So you're introducing who she was.

Two or three general facts about what she did and then that linking sentence, read on to find out more.

I've put your success criteria on there as well so you can have a look at that.

So pause the video and resume it once you have written your introduction.

Well, you should have finished writing your introduction.

So now we're going to think about writing our first paragraph of our main body.

So what was that again? Let's remind ourselves.

Have a look at your plan from the last, the planning lesson.

So we're going to write about early life.

And this is what we planned together and you probably have some other ideas on your plan.

And again, our checklist is very similar to our introduction.

We're going to have an introductory sentence in our paragraph then we're going to have about three sentences with facts about her early life.

So now we can have those specific facts.

And then we're going to write our linking sentence.

So we'll do a shared write together and then you'll write it on your own.

Okay, so let's continue on with our first paragraph of our main body.

So we've got early life and you can see, I've got that up on my page and I've already underlined it because that is my subheading.

Then I've got Harriet Tubman was born on a slave plantation.

That was that, what I had in my plan.

So I've already written that for you.

I'm going to use that, so, let's finish the sentence.

Harriet Tubman was born on a slave plantation in Maryland.

So that needs a capital letter.

In Maryland.

In, oh sorry, I'm going to actually say as Araminta Ross in 1820.

I'm going to say 1820, but remember there is slight confusion about the day she was born because there are no formal records of it.

Then I'm going to write that she took her mother's name when she was 13.

So I'm going to say, she took her mother's.

Mother's.

Mother's name.

So, the name belonging to the mother, so I need an apostrophe S.

That's not lots of mothers, it's the name belong to the mother.

So took her mother's name.

Harriet.

When she was 13 years old.

Okay, hmm.

Now I'm thinking about my plan.

I'm going to add in.

Sadly, comma.

And I'm going to write a sentence about how her life was quite difficult.

I'm going to say, sadly, Harriet's start.

Harriet's start.

Is it Harriet's apostrophe S or is it Harriet S? Of course, it's apostrophe S because it's the start to Harriet's life.

Harriet's start to life was difficult.

Oh, and we're going to make this into a complex sentence and we're going to say, as she lived in a one room cabin.

Oh, it's a bit late.

With her parents.

And 11 siblings.

Full stop.

Oh, I'm going to say about how she was loaned out to that family to look after the baby.

So, by the age.

I'm going to use by the age of six.

When most of us have just started school.

She was working already.

She was loaned out to another family to help take care of a baby.

I'm going to say, then, from the age of 13.

She did what? Yeah, she worked on that cotton plantation, didn't she?
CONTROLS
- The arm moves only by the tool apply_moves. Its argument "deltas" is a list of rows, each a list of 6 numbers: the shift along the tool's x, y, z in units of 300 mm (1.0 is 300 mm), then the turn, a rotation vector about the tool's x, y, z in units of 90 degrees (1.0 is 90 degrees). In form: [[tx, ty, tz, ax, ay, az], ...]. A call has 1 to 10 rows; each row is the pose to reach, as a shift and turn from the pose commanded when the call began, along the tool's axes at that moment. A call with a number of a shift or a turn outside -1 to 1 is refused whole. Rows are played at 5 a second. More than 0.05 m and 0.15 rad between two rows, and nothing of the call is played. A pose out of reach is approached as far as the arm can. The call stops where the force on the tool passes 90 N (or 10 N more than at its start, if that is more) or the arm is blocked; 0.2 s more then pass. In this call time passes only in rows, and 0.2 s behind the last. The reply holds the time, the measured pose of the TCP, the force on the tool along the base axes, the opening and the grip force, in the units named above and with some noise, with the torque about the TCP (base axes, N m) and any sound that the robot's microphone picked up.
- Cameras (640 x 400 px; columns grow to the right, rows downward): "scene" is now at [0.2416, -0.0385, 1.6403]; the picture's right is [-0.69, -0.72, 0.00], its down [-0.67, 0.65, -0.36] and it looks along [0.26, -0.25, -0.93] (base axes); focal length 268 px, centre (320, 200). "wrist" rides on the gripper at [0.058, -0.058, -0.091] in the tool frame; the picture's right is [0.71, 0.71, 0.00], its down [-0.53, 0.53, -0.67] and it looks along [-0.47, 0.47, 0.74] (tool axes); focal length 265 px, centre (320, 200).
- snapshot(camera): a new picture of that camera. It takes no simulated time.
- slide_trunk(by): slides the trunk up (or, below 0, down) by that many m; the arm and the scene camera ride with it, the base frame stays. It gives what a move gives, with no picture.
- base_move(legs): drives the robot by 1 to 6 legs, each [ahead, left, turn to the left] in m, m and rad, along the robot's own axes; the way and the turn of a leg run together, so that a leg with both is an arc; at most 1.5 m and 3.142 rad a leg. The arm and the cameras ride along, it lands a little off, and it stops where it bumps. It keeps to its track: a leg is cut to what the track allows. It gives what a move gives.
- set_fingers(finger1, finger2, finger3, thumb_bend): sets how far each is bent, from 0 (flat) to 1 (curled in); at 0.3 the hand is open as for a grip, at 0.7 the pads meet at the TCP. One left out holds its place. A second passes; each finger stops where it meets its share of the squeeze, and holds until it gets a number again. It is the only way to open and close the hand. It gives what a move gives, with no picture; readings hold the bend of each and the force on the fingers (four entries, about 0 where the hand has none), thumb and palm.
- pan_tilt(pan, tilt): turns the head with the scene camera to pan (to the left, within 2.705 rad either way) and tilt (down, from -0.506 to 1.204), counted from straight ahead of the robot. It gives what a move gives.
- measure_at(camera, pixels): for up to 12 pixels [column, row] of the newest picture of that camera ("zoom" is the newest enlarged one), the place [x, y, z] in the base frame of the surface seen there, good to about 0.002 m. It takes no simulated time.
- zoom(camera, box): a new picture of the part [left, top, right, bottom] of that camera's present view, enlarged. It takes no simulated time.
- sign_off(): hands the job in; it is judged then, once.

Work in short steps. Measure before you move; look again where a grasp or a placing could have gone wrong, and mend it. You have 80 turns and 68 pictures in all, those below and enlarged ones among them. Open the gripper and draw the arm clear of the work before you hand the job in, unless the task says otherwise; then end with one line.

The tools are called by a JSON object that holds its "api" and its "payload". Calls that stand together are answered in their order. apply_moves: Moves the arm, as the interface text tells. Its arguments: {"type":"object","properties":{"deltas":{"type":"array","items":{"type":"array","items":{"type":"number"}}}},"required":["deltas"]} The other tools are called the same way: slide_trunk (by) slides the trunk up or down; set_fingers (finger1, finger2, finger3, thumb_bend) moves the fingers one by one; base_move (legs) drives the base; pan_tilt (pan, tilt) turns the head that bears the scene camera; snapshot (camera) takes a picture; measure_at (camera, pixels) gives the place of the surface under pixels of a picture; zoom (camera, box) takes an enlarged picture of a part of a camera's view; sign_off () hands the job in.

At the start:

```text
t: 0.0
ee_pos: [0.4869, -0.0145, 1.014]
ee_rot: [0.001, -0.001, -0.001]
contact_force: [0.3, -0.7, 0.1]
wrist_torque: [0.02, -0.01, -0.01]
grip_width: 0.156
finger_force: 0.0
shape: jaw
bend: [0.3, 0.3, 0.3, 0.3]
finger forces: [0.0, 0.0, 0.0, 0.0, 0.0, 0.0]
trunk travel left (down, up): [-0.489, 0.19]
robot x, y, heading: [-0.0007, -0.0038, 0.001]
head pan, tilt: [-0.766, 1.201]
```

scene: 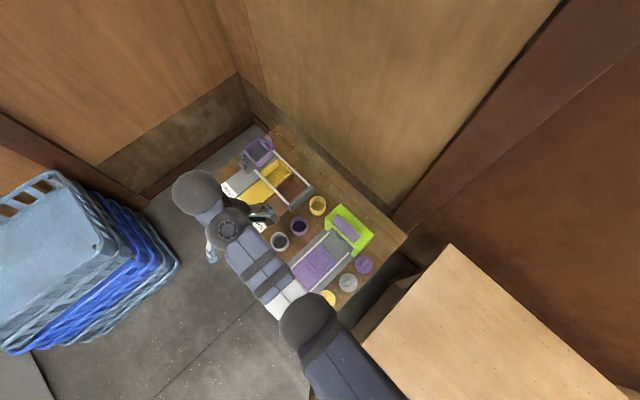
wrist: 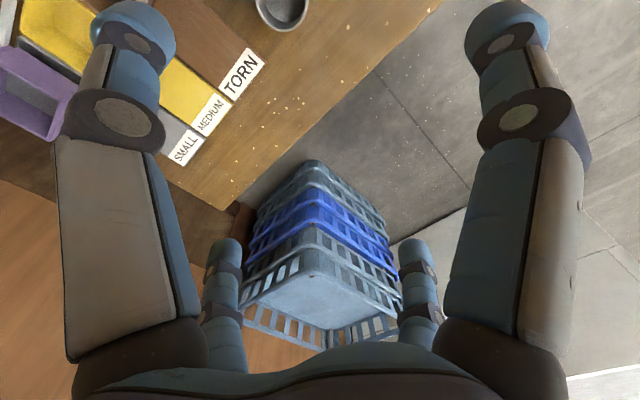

Harriet worked on the cotton plantation.

Oh, I'm going to make that into a relative clause.

Which was.

And then we're going to use a word from our vocabulary lesson.

And I'm going to use, which was back breaking.

Back breaking.

As, oh and I'm even going to make it into a complex sentence.

As it included.

Included.

A lot of physical labour.

Remember labour is work.

Okay, so I've definitely already written three facts there.
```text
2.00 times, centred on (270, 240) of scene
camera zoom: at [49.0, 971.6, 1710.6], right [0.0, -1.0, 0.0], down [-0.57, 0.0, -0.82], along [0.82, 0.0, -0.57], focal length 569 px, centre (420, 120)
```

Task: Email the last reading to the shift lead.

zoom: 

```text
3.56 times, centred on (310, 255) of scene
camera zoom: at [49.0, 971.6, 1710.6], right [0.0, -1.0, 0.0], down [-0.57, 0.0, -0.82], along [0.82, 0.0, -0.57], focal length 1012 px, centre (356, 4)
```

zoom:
So now I want to use, get my linking sentence.

And I really pound that.

And I said something about, she was tragically hurt in an accident.

So I'm going to just add a sentence starter.

I'm going to say, I'm going to use a non-finite clause and I'm going to say, during this time.

She was.

Tragically.

Hurt.

In an accident.

I've finished with that relative clause.

Which led to her seeking a new life.

Full stop.

Okay, now I've linked that last sentence unto my next paragraph which will make my whole biography flow.

Okay, now of course we need to read back what we've just written.

So early life.

Harriet Tubman was born on a slave plantation in Maryland as Aramina.

Oh, Aramina.

But it's Araminta.

Araminta Ross in 1820.

She took her mother's name, Harriet, when she was 13 years old.

Sadly, Harriet's start to life was difficult as she lived in a one room cabin with her parents and 11 siblings.

By the age of six, she was loaned out to another family to help take care of a baby.

Then, from the age of 13, Harriet worked on the cotton plantation, which was back breaking as it included a lot of physical labour.

During this time, she was tragically hurt in an accident, which led to her seeking a new life.

Great, I've got.

I can check off all my checklist.

Intro sentence, at least two or three facts about her early life, and a linking sentence.

So now I'd like you to write your paragraph on her, under the subheading, early life.

So remember your introductory sentence.

You need two or three general facts.

And a linking sentence.

And then remember to be successful, we want to see a range of sentence starters, who/which relative clauses and those formal "and" or "but" conjunctions.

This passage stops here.